>> begin Data lines
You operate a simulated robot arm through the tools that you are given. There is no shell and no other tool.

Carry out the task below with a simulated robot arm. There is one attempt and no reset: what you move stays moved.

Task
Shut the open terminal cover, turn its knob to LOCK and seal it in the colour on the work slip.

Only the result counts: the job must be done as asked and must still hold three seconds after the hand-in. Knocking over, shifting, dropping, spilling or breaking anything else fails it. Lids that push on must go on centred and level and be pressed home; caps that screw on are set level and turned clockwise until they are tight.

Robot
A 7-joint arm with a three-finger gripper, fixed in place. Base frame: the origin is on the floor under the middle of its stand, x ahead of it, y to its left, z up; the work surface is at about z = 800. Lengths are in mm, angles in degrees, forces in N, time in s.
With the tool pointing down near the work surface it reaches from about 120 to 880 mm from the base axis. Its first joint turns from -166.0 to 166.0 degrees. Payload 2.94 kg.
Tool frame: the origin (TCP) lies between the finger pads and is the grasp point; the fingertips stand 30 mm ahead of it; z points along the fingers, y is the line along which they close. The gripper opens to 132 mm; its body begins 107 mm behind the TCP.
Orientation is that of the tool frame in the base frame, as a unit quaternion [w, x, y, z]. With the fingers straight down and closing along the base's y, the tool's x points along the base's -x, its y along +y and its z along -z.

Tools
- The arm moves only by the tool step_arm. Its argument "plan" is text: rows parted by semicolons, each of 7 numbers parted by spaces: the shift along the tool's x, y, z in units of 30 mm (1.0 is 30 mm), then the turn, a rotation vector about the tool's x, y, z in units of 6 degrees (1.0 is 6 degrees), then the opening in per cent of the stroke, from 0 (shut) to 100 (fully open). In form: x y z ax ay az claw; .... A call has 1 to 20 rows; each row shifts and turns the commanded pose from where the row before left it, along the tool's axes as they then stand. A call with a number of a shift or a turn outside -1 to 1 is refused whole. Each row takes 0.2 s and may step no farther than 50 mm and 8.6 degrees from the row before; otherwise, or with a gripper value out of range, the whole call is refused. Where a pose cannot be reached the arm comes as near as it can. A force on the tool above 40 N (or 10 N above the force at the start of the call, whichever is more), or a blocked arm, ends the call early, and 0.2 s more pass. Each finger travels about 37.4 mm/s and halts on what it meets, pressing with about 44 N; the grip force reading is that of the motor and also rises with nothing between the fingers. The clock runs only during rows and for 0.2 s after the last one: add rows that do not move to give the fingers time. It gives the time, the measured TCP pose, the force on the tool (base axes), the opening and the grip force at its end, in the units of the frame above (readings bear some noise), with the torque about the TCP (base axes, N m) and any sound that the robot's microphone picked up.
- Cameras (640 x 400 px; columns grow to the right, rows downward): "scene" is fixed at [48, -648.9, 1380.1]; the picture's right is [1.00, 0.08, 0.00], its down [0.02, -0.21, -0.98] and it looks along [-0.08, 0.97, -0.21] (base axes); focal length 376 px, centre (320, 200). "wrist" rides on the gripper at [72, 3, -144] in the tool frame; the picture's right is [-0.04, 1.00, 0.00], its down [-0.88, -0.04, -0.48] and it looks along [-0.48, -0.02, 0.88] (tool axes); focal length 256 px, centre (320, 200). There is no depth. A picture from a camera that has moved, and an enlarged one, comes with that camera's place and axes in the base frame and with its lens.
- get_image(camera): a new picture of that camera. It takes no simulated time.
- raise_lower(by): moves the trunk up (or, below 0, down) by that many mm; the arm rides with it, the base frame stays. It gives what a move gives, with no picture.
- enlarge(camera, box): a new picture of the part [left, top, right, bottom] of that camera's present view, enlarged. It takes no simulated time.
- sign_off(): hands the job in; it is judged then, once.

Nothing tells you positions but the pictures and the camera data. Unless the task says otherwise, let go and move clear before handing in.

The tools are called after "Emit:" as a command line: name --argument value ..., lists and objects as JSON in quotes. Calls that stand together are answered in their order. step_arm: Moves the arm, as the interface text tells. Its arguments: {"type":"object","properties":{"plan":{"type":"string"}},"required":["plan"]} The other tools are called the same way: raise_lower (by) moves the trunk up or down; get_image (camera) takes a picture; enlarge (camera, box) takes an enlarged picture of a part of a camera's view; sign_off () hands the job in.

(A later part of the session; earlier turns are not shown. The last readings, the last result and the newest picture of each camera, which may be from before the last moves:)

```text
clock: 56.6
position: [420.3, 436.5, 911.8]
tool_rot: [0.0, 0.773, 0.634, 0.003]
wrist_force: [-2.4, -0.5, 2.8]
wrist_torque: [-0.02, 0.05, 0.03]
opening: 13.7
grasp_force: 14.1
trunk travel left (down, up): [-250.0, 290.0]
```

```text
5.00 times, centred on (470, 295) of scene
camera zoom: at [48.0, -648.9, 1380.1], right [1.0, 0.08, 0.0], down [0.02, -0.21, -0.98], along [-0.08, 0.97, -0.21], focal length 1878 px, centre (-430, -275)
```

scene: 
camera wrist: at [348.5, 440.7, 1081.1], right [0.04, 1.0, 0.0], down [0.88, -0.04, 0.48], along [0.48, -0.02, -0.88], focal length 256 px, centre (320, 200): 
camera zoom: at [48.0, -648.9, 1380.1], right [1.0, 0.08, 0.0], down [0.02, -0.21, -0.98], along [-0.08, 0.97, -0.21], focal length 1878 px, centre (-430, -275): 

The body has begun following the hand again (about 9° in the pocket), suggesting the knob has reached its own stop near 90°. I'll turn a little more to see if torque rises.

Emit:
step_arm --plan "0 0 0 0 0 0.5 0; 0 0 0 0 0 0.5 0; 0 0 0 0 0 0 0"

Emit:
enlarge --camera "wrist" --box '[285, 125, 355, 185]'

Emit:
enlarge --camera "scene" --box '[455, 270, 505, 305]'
>> end Data lines
#### Your task:
Recite the full listing above exactly. Give them as a JSON list of strings, one for each line, with blank lines left out.

#### Task result:
[
  "You operate a simulated robot arm through the tools that you are given. There is no shell and no other tool.",
  "Carry out the task below with a simulated robot arm. There is one attempt and no reset: what you move stays moved.",
  "Task",
  "Shut the open terminal cover, turn its knob to LOCK and seal it in the colour on the work slip.",
  "Only the result counts: the job must be done as asked and must still hold three seconds after the hand-in. Knocking over, shifting, dropping, spilling or breaking anything else fails it. Lids that push on must go on centred and level and be pressed home; caps that screw on are set level and turned clockwise until they are tight.",
  "Robot",
  "A 7-joint arm with a three-finger gripper, fixed in place. Base frame: the origin is on the floor under the middle of its stand, x ahead of it, y to its left, z up; the work surface is at about z = 800. Lengths are in mm, angles in degrees, forces in N, time in s.",
  "With the tool pointing down near the work surface it reaches from about 120 to 880 mm from the base axis. Its first joint turns from -166.0 to 166.0 degrees. Payload 2.94 kg.",
  "Tool frame: the origin (TCP) lies between the finger pads and is the grasp point; the fingertips stand 30 mm ahead of it; z points along the fingers, y is the line along which they close. The gripper opens to 132 mm; its body begins 107 mm behind the TCP.",
  "Orientation is that of the tool frame in the base frame, as a unit quaternion [w, x, y, z]. With the fingers straight down and closing along the base's y, the tool's x points along the base's -x, its y along +y and its z along -z.",
  "Tools",
  "- The arm moves only by the tool step_arm. Its argument \"plan\" is text: rows parted by semicolons, each of 7 numbers parted by spaces: the shift along the tool's x, y, z in units of 30 mm (1.0 is 30 mm), then the turn, a rotation vector about the tool's x, y, z in units of 6 degrees (1.0 is 6 degrees), then the opening in per cent of the stroke, from 0 (shut) to 100 (fully open). In form: x y z ax ay az claw; .... A call has 1 to 20 rows; each row shifts and turns the commanded pose from where the row before left it, along the tool's axes as they then stand. A call with a number of a shift or a turn outside -1 to 1 is refused whole. Each row takes 0.2 s and may step no farther than 50 mm and 8.6 degrees from the row before; otherwise, or with a gripper value out of range, the whole call is refused. Where a pose cannot be reached the arm comes as near as it can. A force on the tool above 40 N (or 10 N above the force at the start of the call, whichever is more), or a blocked arm, ends the call early, and 0.2 s more pass. Each finger travels about 37.4 mm/s and halts on what it meets, pressing with about 44 N; the grip force reading is that of the motor and also rises with nothing between the fingers. The clock runs only during rows and for 0.2 s after the last one: add rows that do not move to give the fingers time. It gives the time, the measured TCP pose, the force on the tool (base axes), the opening and the grip force at its end, in the units of the frame above (readings bear some noise), with the torque about the TCP (base axes, N m) and any sound that the robot's microphone picked up.",
  "- Cameras (640 x 400 px; columns grow to the right, rows downward): \"scene\" is fixed at [48, -648.9, 1380.1]; the picture's right is [1.00, 0.08, 0.00], its down [0.02, -0.21, -0.98] and it looks along [-0.08, 0.97, -0.21] (base axes); focal length 376 px, centre (320, 200). \"wrist\" rides on the gripper at [72, 3, -144] in the tool frame; the picture's right is [-0.04, 1.00, 0.00], its down [-0.88, -0.04, -0.48] and it looks along [-0.48, -0.02, 0.88] (tool axes); focal length 256 px, centre (320, 200). There is no depth. A picture from a camera that has moved, and an enlarged one, comes with that camera's place and axes in the base frame and with its lens.",
  "- get_image(camera): a new picture of that camera. It takes no simulated time.",
  "- raise_lower(by): moves the trunk up (or, below 0, down) by that many mm; the arm rides with it, the base frame stays. It gives what a move gives, with no picture.",
  "- enlarge(camera, box): a new picture of the part [left, top, right, bottom] of that camera's present view, enlarged. It takes no simulated time.",
  "- sign_off(): hands the job in; it is judged then, once.",
  "Nothing tells you positions but the pictures and the camera data. Unless the task says otherwise, let go and move clear before handing in.",
  "The tools are called after \"Emit:\" as a command line: name --argument value ..., lists and objects as JSON in quotes. Calls that stand together are answered in their order. step_arm: Moves the arm, as the interface text tells. Its arguments: {\"type\":\"object\",\"properties\":{\"plan\":{\"type\":\"string\"}},\"required\":[\"plan\"]} The other tools are called the same way: raise_lower (by) moves the trunk up or down; get_image (camera) takes a picture; enlarge (camera, box) takes an enlarged picture of a part of a camera's view; sign_off () hands the job in.",
  "(A later part of the session; earlier turns are not shown. The last readings, the last result and the newest picture of each camera, which may be from before the last moves:)",
  "```text",
  "clock: 56.6",
  "position: [420.3, 436.5, 911.8]",
  "tool_rot: [0.0, 0.773, 0.634, 0.003]",
  "wrist_force: [-2.4, -0.5, 2.8]",
  "wrist_torque: [-0.02, 0.05, 0.03]",
  "opening: 13.7",
  "grasp_force: 14.1",
  "trunk travel left (down, up): [-250.0, 290.0]",
  "```",
  "```text",
  "5.00 times, centred on (470, 295) of scene",
  "camera zoom: at [48.0, -648.9, 1380.1], right [1.0, 0.08, 0.0], down [0.02, -0.21, -0.98], along [-0.08, 0.97, -0.21], focal length 1878 px, centre (-430, -275)",
  "```",
  "scene: ",
  "camera wrist: at [348.5, 440.7, 1081.1], right [0.04, 1.0, 0.0], down [0.88, -0.04, 0.48], along [0.48, -0.02, -0.88], focal length 256 px, centre (320, 200): ",
  "camera zoom: at [48.0, -648.9, 1380.1], right [1.0, 0.08, 0.0], down [0.02, -0.21, -0.98], along [-0.08, 0.97, -0.21], focal length 1878 px, centre (-430, -275): ",
  "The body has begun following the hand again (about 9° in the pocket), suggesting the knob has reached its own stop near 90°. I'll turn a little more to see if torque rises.",
  "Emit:",
  "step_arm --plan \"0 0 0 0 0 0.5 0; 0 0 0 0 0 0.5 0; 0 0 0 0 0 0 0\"",
  "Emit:",
  "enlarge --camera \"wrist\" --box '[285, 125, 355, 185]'",
  "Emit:",
  "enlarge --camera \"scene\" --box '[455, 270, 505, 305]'"
]